You can't be confused about an bservation unless there is an observer to 
be confused.

=
All that said.now 

You mention "digital physics". You say "Are you aware that If COMP is 
true, that is if I am a machine ..."


In terms of my frameworkyou are speaking of ...what?

(1) A 'Turing machine (digital computer)' inside U running (B)
descriptions?
(2) The natural computation itself, of kind (A)?

I suspect

(3) Some kind of magical 'computer' in idea-space computing us as (A)?
   i.e. A 'virtual machine' that 'acts as if' it generates an arbitrary
   number of different U?

The COMP I talk about having refuted is in (i) or (ii) above.
I suspect this is not the COMP you are speaking of...

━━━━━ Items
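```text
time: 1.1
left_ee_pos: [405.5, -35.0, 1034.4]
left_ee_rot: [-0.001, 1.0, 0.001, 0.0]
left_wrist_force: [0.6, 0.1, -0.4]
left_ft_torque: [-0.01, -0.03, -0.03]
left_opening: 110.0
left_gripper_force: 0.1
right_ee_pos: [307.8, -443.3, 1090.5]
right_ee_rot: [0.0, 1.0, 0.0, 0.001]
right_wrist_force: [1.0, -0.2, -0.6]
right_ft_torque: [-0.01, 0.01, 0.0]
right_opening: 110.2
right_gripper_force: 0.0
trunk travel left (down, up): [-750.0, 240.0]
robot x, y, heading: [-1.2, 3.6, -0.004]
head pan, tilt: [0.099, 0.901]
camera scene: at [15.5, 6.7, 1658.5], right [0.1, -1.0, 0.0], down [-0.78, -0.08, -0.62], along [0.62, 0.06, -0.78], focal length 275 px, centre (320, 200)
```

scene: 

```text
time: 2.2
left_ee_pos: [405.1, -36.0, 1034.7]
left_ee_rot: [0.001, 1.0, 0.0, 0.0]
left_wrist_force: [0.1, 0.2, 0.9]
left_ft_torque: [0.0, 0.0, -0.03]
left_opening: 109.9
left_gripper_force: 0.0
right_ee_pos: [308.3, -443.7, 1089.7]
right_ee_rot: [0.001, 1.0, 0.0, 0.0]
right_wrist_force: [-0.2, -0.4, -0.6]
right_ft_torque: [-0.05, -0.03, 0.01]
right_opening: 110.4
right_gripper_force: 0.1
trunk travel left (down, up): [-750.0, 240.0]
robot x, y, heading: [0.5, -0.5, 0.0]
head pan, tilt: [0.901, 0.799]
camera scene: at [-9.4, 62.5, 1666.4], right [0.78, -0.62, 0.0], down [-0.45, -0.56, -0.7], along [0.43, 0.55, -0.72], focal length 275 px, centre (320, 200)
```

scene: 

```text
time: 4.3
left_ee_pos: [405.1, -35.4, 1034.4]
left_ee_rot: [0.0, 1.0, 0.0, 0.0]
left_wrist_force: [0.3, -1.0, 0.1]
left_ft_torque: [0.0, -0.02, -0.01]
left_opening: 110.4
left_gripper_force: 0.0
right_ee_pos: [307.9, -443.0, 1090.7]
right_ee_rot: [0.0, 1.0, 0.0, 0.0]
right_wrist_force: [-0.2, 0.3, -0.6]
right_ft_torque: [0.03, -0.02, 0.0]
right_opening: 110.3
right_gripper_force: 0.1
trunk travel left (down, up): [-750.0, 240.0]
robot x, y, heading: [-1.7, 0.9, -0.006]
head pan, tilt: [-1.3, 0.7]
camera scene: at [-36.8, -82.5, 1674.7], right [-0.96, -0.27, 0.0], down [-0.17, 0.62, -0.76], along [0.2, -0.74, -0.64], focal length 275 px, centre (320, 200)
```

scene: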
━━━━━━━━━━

As far as I can tell we're not even on the same page. Maybe others here 
are in a similar position and don't know it.


I hope you can help.

cheers
colin hales
NOTE: When I say I want to build an artificial general intelligence, I 
say I can build, within (A), using chunks of (A), an inorganic observer 
of kind S,  say S', that will also be able to observe and concoct (B) 
and (C). S' will NOT be 'artificially computing' rules (B) or (C)! There 
will be some symbolic manipulation in the hardware, but this is not S', 
it merely drives some of the S' hardware, like the rules that drive 
synaptic plasticity. Background housekeeping. In that event, in my 
framework, the natural world (A) will be 'computing' S' too. The 
properties of (A) called P-O above, that make S observe also operate 
within S'. The explanation of HOW observation happens is in P-O as it is 
configured in (B).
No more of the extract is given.